The few remaining vacant properties are filling quickly, so building from the ground up may be the only way that newcomers can get in on this oasis just blocks from downtown, said Joe Mifsud, who owns several Corktown properties and is the landlord for hot spots such as Two James distillery, Italian restaurant Ottava Via and the Mercury Bar.
“People’s eyes were open” to Corktown’s potential, Mifsud said. “I think now the banks have opened up their doors. They’ve opened up their war chests for lending. Without access to money, people with ideas had to put them on hold. I know a few business owners who have wanted to expand here for years. But you can only do so much by yourself. You need the banks.”
He has plans to open a yet-unnamed brewery in Corktown, certain that his family’s four-decade investment in this well-loved section of the city will continue to pay off. “We (as a community) want to develop every single building on Michigan Avenue and throughout Corktown,” Mifsud said.
These projects come alongside this year’s newbies such as independent bookstore Ditto Ditto at 1548 Trumbull and El Dorado, a vintage and general store, at 1700 Michigan Ave. In March, foodie favorite Bucharest Grill opened its second location at 1623 Michigan Ave., building a powerful restaurant row.
This fall, several much-anticipated openings will include Gold Cash Gold, the latest restaurant from the Cooley family, owner of Slow’s. Batch Brewing Company, the 2013 winners of the Comerica Hatch Detroit business competition, is steadily renovating 1400 Porter St. for its nanobrewery.
These additions are one reason Grosse Pointe Woods resident Jeanette Evans takes her kids and family friends to Corktown — it’s familiar yet always changing, the mom of two said.
“It’s an iconic area of the city; everybody’s been to a Tigers game growing up,” said Evans, who frequently eats at Mercury and Bucharest.
“Big picture, it’s a good thing for Corktown. It’s not that you’re losing your secret spot. Any new businesses draw people and money in, and that is great for the neighborhood.”
So much interest in Corktown has actually priced several businesses off Michigan Avenue, and made finding a home difficult for others. There are people ready to invest the second the right building comes on the market, said Friedman’s Koenigbauer.

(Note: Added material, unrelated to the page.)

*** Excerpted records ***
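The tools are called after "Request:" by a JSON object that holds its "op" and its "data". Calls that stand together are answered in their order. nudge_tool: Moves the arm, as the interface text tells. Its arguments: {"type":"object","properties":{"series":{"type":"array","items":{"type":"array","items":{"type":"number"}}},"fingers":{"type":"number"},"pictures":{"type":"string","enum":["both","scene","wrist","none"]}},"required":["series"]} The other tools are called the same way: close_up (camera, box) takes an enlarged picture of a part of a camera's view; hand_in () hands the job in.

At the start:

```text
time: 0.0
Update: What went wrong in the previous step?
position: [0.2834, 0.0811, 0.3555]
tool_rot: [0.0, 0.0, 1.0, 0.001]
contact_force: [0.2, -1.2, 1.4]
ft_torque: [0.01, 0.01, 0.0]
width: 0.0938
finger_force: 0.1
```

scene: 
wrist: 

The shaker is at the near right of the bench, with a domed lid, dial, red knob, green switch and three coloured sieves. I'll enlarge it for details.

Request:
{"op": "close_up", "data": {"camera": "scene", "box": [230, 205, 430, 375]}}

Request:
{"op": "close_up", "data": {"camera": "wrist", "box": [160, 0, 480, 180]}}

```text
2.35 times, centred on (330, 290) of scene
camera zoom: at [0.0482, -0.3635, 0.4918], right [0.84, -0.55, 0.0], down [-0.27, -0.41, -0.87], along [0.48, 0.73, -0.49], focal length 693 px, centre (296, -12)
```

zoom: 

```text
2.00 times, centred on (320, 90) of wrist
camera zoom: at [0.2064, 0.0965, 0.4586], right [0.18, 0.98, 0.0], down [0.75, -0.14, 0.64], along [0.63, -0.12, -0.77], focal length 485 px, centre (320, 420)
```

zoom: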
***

“I’ve got a brewery from New York that’s teamed up with local investors, and I cannot find them a spot in Corktown,” Koenigbauer said. “The area could be developed a lot more if we could get ahold of some of these building owners. I’m digging through public records to find a name and a phone number to call only to find it disconnected. They must think it’s dead still.”
They couldn’t be more wrong, Koenigbauer said. “It’s really become a destination,” he noted. “It’s clean. It’s got artsy developments. It’s got its own culture, its own vibe. … Corktown is accessible to people from the city and the suburbs. They’ve been familiar with the area for years with the Corktown St. Patrick’s Day parade and Tigers games.”
The Roxbury Group is one of the developers that wants a chance to work on the Tigers Stadium site. Roxbury’s vice president, James Van Dyke, attended a meeting last week with neighborhood residents and project reps to gauge what kind of approach would be best for Corktown.
“It’s interesting in the sense that it’s the oldest neighborhood in the city and one of the strongest in terms of single-family home ownership. There’s a real commitment to the neighborhood,” Van Dyke said. If selected, the Roxbury Group hopes to develop “a community center there, more so than any other development that we’ve done. So whatever we do there really has to be responsive to the community’s wants.”
This is all good news to Ryan Cooley, a Corktown resident and owner of O’Connor Real Estate and Development. The former Chicago-based banking vice president moved to the neighborhood in 2004 and believes its potential is finally being realized.
“Corktown already had a number of places that were anchors; we saw the potential for it to be a large city neighborhood with independent retail and mom-and-pop places. That’s where people who work in a city tend to live,” Cooley said.
“With the economy’s harsh downturn (in 2008-09), the pricing hadn’t made sense to build new. It’s just starting to at this point in time to reach those numbers to do new construction or build a new house. And that to me is the big moment. It’s taken a long time to get there, but it’s finally here,” Cooley said. “It’s not just speculators; it’s people who want to stay.”
Quicken Loans Chief Executive Officer Bill Emerson said Corktown’s renaissance is a snapshot of what’s happening around the city. He said the company selected to build its 66,000-square-foot data center and office complex there for several reasons: Its proximity to its downtown headquarters, the other tech companies nearby and its commitment to rebuilding Detroit’s neighborhoods.
“We’ll use a good chunk of the space, but there will be an equal size available for lease to companies that have a need for a tech center. It’s just another opportunity for a business that’s thinking about moving to Detroit,” Emerson said. “There’s a buzz that’s starting to happen here. The momentum that’s building should give people a real buzz.”